— start Information shown —
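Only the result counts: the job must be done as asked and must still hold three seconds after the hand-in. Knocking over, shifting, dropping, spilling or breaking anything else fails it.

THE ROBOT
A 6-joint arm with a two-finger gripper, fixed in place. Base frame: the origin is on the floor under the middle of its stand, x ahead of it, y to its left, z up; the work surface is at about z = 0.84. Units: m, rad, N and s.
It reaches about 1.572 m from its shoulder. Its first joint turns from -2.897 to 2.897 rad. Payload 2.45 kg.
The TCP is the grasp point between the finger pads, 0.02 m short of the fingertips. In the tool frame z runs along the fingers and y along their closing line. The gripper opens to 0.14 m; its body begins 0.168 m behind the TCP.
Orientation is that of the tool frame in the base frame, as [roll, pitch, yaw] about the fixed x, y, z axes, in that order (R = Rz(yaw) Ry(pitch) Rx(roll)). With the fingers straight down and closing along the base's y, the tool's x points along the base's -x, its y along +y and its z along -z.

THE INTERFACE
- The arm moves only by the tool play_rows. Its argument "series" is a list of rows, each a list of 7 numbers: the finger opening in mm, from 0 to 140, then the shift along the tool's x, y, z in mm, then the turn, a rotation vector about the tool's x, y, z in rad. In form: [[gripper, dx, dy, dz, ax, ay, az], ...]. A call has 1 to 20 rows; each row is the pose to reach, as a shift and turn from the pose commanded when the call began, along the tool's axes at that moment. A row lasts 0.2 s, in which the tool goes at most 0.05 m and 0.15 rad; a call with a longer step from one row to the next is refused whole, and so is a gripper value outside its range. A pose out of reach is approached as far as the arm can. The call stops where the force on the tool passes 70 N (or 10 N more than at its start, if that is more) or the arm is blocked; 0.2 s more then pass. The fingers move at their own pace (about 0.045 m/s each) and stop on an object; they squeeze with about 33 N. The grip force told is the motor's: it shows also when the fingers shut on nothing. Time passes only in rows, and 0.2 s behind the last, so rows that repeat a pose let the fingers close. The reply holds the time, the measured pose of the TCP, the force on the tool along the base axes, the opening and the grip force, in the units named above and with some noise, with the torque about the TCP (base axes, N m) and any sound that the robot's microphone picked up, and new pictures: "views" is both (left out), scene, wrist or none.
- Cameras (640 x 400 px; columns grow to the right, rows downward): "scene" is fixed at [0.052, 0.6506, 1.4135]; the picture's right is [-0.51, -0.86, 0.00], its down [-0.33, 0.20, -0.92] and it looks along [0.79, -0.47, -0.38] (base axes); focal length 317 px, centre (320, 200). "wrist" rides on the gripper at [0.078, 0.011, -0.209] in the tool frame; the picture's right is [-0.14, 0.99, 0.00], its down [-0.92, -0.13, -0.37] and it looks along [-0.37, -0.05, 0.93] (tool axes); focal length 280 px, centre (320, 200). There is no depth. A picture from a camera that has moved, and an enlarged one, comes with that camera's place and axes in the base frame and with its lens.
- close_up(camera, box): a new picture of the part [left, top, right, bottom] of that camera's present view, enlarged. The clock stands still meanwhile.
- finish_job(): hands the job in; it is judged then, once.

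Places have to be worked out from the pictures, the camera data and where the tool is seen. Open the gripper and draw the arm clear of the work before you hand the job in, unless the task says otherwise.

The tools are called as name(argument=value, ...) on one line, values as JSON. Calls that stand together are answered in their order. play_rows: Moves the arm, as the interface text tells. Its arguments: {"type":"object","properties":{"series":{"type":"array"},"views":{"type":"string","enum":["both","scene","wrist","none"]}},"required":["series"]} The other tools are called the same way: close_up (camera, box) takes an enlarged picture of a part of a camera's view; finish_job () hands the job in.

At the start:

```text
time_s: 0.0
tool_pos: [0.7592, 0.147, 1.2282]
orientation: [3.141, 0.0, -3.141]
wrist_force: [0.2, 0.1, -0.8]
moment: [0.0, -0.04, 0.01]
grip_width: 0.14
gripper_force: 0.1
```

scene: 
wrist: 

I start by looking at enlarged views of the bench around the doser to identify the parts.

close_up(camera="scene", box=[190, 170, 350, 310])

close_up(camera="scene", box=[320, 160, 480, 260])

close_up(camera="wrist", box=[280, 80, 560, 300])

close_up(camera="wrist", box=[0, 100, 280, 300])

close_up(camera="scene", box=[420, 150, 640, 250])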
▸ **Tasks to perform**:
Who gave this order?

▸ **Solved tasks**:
— end Information shown —
▸ **Tasks to perform**:
a) Show the exact text of the provided text starting from "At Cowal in" and stopping at the end of "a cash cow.".
b) Your answer continues the provided text from its final sentence.
— start Provided text —
The charts on Page 1 of our report clearly demonstrate how we're tracking in the key [indiscernible] and cash flow. We have 52% of the midpoint of group production gold guidance while cash flows are about 55% to 56%. Using the current spot prices, our operating mine cash flow for the year is potentially going to be above $2 billion. Two key takeaways are that this would result in a mine operating cash flow margin of nearly $2,700 per ounce. And the $200 million benefit on that chart only represents a 6-month period.
So annualized, this is up to $400 million more as compared to where the metal prices were when we released our guidance in August. The material increase in group cash flow to $165 million further reduced our gearing to 22.6%, [indiscernible] and our balance sheet continues to strengthen. The performance of our projects was also a standout. At Mungari, the 4.2 processing plant expansion is now scheduled for commissioning in the June quarter, which is about 9 months ahead of schedule. Total project cost is forecast to be around $235 million, which is 6% below the original budget of $250 million.
With the project, all things that needed to go right have gone right. The arrival of the mill and the HV substation in early December, the continued good progress by the contractor, the mobilization of the open pit mining and all haulage contractors have all combined to enable the project to advance much better than originally planned. To be delivering a project of this scale and cost in Western Australia early and below budget is a real credit to all who have involved. As we commission the plant in the June quarter, we expect Mungari to move back to being a considerable cash generator for the group.
At Cowal in December, we received New South Wales regulatory approval to extend open pit mining by 10 years and the overall operation to 2042. We're grateful for the strong support we received from the local community and all the relevant regulatory bodies. We expect to seek Board approval in the June quarter for the project. Cowal's year-to-date cash generation of $366 million and $268 million in operating and net mine cash flow, respectively, shows the real value of this asset, both now and going forward. Yes, so I will repeat what I said last quarter. This asset is still a cash cow.
— end Provided text —
▸ **Solved tasks**:
a)
At Cowal in December, we received New South Wales regulatory approval to extend open pit mining by 10 years and the overall operation to 2042. We're grateful for the strong support we received from the local community and all the relevant regulatory bodies. We expect to seek Board approval in the June quarter for the project. Cowal's year-to-date cash generation of $366 million and $268 million in operating and net mine cash flow, respectively, shows the real value of this asset, both now and going forward. Yes, so I will repeat what I said last quarter. This asset is still a cash cow.

b)
Last, we also released our exploration update today with excellent results. At Ernest Henry on the back of the recent drilling successes at Bert orebody, we have now commenced a pre-feasibility study as an additional ore source at Ernest Henry. At Northparkes, we've seen further positive results at Major Tom, and we have identified a potential new ore source at the Cowal underground. We continue to have success at our operations to add into the growth pipeline, and Glen will go through these in more detail soon. I'll now hand over to Matt to provide an update on the operations.
Thank you, Lawrie, and good morning to all. As Lawrie has already touched on, we've had a strong second quarter on both the production and cash flow front, and I'm really pleased with the position we're in. For me, the improvement in our safety performance is perhaps the most satisfying aspect of where we sit today. Over the last 6 months, we've reduced our recordable injury frequency rate by 24%, down from 7.1% to 5.4%, with a special mention here for the Red Lake, Ernest Henry and Mungari teams who have made significant improvements in this area.
As I noted at the last quarterly, whilst I'm very happy with the improvements in [indiscernible] indicators, we continue to focus on the leading indicators such as critical control verifications and material risk actions in line with our ongoing commitment to [indiscernible]
For the December quarter, we produced just under 195,000 ounces of gold and around 18,500 tonnes of copper, which was again in line with plan. Cowal and Northparkes exceeded their plans for the quarter, with Red Lake, Mungari, Ernest Henry and Mt Rawdon, all generally in line with plan. As noted earlier, Cowal's production was strong, and the operation is in a good position ahead of the planned major shutdown in March. This shutdown will reduce Cowal's March quarter by around 25,000 ounces.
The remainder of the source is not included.